--- Start ---
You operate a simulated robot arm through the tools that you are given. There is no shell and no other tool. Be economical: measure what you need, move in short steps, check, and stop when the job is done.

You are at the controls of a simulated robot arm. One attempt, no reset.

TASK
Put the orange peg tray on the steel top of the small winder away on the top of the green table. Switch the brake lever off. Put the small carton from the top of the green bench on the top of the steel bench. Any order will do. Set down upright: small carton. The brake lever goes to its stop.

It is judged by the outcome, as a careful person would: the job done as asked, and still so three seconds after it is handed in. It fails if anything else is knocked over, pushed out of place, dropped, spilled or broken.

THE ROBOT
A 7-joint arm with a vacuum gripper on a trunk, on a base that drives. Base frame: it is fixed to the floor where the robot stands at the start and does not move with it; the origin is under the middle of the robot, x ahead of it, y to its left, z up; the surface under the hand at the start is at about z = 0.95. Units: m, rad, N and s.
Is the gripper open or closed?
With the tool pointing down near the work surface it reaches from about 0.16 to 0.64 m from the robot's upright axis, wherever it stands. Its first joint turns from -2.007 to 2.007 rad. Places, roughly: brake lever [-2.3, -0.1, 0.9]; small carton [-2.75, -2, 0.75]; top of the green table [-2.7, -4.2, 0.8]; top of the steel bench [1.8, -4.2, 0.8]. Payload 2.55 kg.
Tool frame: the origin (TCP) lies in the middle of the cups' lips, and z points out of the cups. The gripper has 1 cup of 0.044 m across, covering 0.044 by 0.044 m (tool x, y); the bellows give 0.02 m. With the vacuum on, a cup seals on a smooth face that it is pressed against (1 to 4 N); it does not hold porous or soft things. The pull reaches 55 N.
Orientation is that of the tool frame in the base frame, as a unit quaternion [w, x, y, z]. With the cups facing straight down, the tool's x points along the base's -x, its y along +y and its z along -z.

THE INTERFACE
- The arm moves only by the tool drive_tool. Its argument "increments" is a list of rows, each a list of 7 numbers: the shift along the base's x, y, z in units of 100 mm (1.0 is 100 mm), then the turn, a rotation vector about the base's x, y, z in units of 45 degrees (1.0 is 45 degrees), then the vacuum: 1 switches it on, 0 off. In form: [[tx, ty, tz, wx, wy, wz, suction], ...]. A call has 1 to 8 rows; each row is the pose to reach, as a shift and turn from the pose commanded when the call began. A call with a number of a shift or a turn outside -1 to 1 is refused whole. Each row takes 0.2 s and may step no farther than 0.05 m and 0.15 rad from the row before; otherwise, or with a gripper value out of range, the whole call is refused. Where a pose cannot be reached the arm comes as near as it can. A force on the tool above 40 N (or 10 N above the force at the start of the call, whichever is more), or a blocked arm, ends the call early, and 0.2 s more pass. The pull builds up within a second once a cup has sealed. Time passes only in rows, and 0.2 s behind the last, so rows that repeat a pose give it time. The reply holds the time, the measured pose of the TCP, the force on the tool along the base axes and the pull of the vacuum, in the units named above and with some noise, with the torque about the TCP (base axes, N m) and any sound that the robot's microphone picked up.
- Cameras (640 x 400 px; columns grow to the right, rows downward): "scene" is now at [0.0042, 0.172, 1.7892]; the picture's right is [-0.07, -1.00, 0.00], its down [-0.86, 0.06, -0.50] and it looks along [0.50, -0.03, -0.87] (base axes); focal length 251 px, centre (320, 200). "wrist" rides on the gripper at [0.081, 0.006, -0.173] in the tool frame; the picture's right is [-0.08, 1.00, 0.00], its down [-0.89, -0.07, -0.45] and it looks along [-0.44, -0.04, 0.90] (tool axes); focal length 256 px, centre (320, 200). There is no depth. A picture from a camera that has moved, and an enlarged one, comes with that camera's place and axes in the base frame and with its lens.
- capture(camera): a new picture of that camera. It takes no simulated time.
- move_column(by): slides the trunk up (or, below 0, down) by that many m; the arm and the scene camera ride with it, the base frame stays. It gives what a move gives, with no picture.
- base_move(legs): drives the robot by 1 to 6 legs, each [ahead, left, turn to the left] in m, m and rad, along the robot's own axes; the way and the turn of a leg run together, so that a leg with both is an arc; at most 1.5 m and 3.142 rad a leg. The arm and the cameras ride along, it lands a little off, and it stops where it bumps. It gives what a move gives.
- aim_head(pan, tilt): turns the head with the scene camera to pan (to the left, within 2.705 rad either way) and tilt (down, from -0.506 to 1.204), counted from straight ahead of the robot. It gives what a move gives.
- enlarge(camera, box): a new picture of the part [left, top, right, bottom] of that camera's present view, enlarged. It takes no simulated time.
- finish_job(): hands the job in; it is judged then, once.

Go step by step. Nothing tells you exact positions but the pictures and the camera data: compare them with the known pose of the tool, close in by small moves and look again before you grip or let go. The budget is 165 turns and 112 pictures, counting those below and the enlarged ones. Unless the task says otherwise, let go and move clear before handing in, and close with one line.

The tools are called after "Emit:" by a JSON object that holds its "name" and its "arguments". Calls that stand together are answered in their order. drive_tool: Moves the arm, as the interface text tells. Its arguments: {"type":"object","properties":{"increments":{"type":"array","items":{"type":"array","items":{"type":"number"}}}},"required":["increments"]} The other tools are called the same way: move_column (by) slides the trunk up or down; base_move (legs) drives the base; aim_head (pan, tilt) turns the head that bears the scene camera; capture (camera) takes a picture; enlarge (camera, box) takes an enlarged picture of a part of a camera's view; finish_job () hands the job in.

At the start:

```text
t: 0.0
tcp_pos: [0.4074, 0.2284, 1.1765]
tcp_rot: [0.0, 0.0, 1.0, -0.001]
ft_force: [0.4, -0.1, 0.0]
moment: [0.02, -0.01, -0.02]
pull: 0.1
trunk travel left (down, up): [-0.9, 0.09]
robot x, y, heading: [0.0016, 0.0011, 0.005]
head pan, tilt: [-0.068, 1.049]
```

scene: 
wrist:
--- End ---
--- Start ---
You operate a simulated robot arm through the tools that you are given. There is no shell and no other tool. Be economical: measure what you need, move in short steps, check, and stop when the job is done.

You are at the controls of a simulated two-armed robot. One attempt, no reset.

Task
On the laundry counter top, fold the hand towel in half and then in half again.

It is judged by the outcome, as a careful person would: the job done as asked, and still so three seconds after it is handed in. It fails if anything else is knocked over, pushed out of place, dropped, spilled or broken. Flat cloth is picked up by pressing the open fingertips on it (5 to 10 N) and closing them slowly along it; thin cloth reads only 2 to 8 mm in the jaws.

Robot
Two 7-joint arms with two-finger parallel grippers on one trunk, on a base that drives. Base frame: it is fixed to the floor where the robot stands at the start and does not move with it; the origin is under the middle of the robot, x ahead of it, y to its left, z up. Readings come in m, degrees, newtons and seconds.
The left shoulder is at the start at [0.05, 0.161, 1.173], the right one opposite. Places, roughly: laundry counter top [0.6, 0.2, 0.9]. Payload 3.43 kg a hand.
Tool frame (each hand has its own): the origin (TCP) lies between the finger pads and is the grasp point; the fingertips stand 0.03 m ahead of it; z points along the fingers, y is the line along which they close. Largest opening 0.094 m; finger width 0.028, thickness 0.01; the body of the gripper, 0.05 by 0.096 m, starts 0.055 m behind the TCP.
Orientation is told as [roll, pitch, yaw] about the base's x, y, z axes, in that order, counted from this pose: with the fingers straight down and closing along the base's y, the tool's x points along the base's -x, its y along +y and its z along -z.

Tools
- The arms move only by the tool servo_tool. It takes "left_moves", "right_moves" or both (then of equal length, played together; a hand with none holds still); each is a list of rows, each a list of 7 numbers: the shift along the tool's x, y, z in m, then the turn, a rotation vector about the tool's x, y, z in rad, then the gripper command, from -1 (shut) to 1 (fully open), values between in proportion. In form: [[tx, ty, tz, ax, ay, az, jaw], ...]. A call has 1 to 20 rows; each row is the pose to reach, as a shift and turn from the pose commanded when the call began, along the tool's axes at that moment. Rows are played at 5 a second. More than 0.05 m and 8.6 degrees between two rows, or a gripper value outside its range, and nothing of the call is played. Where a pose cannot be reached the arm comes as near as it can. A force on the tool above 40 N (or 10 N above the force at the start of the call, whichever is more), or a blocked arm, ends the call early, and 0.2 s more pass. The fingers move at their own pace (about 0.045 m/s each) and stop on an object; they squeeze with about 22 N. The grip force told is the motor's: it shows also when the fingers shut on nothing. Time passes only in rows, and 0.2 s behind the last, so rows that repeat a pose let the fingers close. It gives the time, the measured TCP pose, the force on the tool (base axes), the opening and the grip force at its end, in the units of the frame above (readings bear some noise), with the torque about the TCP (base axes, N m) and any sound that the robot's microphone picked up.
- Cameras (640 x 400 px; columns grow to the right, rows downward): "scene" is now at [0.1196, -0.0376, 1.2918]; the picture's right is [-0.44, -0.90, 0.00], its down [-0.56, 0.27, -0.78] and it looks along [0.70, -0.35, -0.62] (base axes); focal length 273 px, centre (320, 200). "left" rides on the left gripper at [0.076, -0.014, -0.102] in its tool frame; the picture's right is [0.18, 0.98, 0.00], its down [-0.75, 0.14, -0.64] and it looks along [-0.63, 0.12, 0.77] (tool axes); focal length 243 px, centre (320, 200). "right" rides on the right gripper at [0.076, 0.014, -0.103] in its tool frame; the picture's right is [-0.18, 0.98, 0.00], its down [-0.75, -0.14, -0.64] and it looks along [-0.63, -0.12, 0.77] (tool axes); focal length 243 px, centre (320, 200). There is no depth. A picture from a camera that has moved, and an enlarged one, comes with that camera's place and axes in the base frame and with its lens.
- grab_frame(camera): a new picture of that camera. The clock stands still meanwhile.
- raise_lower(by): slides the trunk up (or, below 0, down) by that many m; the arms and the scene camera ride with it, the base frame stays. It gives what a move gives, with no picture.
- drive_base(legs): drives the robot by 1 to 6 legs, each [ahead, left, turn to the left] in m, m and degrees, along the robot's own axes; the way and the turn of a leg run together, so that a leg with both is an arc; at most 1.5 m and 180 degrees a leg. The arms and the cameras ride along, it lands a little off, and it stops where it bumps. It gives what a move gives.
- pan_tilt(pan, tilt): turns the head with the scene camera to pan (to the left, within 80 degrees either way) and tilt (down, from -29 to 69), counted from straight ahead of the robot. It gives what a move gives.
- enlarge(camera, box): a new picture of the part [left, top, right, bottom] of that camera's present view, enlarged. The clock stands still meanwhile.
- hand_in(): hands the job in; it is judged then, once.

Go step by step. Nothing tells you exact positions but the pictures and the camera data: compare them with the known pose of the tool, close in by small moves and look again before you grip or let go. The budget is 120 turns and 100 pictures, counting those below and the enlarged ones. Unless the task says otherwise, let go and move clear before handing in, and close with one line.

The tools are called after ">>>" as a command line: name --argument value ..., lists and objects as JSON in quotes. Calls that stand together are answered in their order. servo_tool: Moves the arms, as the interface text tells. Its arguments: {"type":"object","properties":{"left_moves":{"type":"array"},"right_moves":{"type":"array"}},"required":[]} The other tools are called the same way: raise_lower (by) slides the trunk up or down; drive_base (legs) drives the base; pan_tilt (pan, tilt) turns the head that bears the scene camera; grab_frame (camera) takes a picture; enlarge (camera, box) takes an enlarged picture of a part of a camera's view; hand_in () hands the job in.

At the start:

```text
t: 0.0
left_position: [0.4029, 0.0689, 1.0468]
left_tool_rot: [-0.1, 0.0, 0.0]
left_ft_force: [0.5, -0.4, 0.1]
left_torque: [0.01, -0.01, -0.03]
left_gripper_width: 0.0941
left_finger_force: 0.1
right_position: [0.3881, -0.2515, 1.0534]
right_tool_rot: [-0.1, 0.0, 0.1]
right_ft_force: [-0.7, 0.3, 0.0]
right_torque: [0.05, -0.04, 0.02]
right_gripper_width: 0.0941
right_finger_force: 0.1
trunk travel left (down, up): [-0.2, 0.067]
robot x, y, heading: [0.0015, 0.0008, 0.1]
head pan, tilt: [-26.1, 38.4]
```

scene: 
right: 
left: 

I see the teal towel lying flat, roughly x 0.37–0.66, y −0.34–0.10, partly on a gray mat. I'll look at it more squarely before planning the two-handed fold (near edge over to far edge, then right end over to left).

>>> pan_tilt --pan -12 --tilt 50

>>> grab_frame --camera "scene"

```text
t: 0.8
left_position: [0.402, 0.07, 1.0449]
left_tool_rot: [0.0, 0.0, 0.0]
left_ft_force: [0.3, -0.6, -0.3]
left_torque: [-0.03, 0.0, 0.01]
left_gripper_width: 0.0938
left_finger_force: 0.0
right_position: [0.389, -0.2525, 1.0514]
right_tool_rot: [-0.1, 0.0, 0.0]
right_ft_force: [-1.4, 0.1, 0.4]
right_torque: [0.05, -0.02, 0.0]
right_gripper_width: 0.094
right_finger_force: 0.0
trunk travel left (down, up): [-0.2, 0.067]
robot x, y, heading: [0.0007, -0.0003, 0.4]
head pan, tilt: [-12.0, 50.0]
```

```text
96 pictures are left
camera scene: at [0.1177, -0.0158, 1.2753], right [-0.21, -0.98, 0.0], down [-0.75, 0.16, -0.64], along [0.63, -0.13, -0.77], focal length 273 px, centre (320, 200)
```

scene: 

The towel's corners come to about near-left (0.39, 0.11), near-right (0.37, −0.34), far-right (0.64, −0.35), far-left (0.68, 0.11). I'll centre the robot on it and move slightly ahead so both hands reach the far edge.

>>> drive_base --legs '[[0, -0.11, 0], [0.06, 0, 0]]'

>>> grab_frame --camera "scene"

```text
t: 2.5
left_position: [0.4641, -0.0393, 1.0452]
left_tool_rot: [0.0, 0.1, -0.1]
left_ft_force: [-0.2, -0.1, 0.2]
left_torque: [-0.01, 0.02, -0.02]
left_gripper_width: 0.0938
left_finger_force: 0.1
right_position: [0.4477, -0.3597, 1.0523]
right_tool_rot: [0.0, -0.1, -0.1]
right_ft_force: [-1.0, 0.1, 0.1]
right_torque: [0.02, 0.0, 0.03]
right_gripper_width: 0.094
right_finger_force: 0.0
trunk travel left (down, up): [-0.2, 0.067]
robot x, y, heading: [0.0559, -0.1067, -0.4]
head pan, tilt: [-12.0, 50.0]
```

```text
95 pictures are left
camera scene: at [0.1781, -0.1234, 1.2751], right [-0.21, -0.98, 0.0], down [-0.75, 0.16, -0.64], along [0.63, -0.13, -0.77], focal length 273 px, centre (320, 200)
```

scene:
--- End ---
--- Start ---
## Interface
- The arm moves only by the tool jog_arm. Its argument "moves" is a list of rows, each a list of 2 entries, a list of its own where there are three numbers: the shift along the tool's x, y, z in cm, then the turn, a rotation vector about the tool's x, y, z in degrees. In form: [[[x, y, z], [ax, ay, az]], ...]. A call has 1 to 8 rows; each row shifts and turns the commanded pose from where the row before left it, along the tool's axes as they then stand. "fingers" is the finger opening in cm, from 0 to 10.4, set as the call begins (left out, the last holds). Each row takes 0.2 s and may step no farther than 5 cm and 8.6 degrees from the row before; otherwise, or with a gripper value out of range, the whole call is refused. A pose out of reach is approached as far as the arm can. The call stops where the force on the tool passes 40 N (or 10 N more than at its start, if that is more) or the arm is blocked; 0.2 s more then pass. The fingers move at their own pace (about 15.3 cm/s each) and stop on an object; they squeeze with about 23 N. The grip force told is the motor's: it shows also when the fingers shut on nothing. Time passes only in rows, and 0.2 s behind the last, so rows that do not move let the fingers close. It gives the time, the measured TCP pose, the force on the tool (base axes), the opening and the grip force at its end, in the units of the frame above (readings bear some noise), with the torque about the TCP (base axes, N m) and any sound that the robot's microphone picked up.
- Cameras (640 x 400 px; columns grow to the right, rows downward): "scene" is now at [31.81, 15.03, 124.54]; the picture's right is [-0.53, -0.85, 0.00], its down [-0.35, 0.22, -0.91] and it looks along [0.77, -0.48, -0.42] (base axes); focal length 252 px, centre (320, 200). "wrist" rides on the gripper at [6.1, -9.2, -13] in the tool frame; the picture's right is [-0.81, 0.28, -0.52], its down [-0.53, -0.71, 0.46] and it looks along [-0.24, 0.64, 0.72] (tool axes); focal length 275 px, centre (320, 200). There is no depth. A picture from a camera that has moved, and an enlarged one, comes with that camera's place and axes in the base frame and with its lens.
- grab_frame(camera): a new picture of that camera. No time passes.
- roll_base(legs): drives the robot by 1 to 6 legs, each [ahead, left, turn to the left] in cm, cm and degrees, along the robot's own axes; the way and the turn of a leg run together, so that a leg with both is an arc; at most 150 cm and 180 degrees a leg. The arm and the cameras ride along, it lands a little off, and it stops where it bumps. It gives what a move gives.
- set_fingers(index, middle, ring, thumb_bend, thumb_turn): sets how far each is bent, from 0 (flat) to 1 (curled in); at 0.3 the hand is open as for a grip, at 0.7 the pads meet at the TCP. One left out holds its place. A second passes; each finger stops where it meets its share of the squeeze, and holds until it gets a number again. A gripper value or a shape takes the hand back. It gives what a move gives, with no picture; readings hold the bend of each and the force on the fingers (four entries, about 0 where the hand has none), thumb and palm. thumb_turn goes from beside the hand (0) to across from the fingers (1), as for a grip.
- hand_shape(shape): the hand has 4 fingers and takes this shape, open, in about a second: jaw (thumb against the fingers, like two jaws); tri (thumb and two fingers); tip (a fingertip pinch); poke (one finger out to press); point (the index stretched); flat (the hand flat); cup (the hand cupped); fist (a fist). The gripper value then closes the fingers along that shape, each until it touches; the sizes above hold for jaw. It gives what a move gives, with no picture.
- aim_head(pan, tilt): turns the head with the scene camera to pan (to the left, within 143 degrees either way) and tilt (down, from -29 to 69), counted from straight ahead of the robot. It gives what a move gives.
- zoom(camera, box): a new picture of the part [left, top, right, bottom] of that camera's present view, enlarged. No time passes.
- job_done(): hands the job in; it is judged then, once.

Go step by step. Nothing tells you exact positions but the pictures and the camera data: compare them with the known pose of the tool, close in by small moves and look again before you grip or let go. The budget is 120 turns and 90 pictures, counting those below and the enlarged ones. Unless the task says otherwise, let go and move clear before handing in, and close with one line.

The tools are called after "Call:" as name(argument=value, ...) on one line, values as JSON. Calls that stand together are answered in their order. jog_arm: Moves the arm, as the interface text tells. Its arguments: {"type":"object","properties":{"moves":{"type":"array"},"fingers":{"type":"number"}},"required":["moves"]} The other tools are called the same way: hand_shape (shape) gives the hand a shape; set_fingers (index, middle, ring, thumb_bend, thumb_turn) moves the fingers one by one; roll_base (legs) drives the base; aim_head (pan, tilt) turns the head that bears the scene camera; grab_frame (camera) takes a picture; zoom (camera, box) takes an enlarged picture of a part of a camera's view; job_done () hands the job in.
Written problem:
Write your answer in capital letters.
--- End ---
Written problem:
Count up the lines in the listing that hold the word "meanwhile", and give that number only.

The completed task:
2